Stated goal.
Copy out every line in which the string "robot" occurs.
+++
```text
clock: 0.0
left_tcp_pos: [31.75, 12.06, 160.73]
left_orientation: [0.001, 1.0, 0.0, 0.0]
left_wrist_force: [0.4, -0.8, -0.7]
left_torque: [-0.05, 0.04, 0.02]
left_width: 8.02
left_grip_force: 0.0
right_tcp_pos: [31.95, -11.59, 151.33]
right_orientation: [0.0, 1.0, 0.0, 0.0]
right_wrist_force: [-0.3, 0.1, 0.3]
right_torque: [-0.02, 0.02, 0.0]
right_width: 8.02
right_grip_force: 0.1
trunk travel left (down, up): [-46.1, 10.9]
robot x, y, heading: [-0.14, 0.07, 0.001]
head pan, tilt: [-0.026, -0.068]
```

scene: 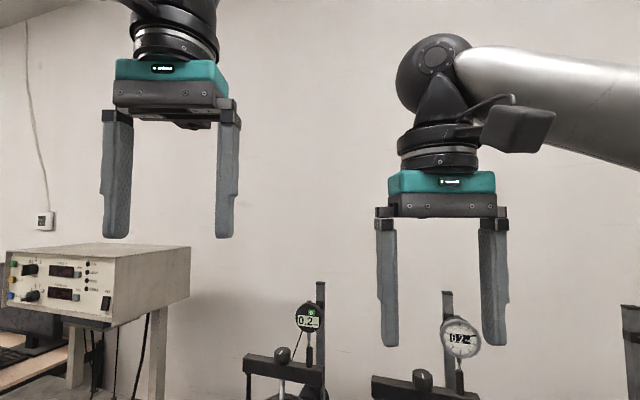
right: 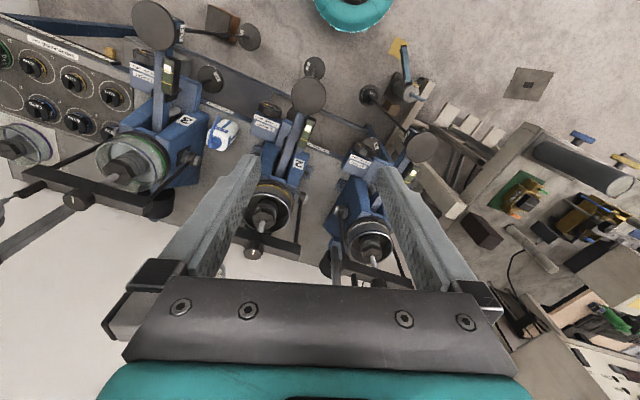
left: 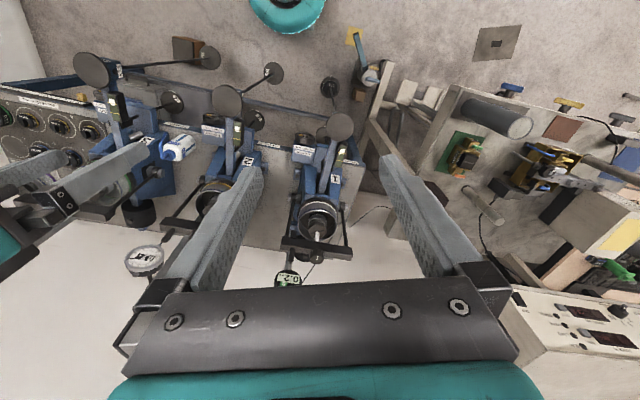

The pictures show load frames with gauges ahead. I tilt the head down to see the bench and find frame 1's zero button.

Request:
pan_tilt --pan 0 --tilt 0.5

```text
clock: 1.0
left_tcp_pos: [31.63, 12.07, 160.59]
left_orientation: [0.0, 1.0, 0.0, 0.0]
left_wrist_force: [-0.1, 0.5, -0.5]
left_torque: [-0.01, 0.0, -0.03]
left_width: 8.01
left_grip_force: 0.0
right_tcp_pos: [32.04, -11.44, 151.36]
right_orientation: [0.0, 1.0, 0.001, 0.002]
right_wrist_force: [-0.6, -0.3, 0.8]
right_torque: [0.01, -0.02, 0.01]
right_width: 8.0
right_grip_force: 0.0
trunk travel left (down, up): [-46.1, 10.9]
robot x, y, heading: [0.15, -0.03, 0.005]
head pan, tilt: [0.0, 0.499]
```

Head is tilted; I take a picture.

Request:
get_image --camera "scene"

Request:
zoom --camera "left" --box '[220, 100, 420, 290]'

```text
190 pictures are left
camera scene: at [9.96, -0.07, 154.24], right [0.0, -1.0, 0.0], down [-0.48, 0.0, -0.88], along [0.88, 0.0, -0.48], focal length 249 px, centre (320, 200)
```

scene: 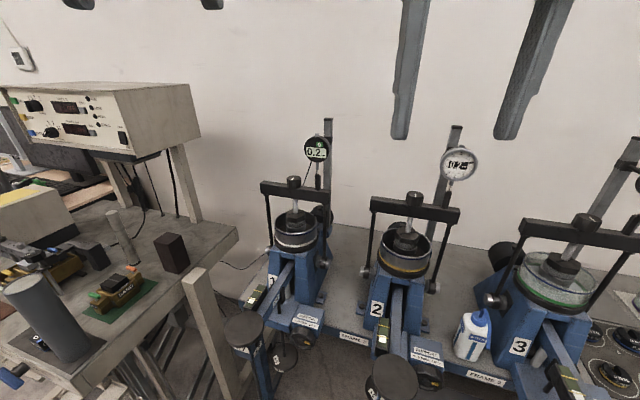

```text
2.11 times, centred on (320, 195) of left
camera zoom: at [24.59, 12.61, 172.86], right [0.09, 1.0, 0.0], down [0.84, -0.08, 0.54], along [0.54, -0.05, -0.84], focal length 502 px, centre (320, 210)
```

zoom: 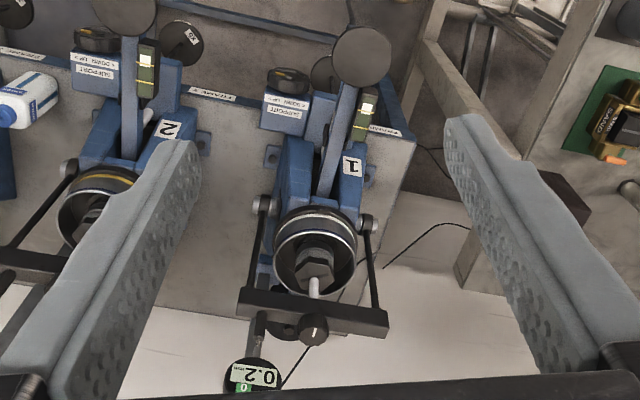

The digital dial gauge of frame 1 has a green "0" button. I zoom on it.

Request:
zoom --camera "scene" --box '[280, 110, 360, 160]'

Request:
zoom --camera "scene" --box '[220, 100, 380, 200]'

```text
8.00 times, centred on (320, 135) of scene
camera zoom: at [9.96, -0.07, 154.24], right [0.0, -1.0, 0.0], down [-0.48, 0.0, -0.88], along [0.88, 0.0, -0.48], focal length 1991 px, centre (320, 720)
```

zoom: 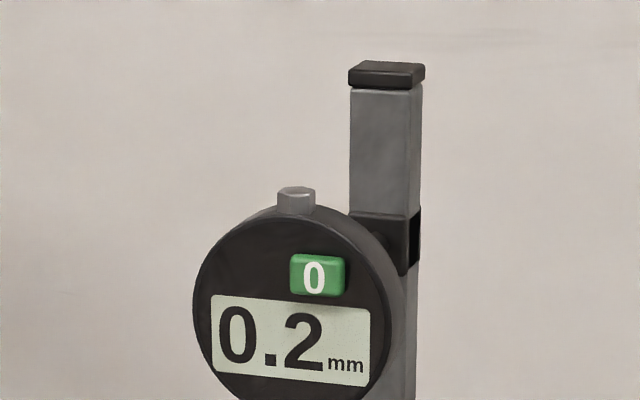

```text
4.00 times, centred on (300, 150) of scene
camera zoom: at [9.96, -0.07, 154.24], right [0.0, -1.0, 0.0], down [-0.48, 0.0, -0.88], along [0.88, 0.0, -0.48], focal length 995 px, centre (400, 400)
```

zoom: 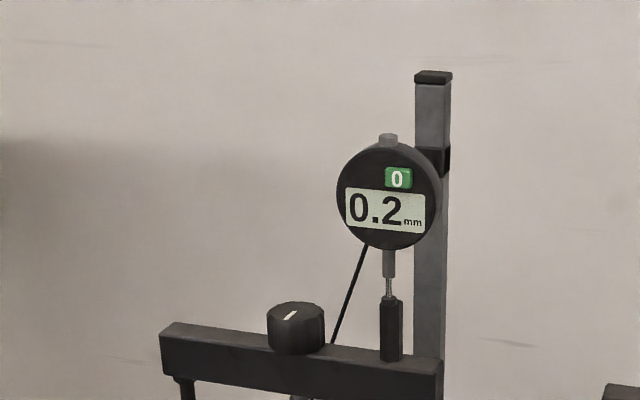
+++
Solved problem.
robot x, y, heading: [-0.14, 0.07, 0.001]
robot x, y, heading: [0.15, -0.03, 0.005]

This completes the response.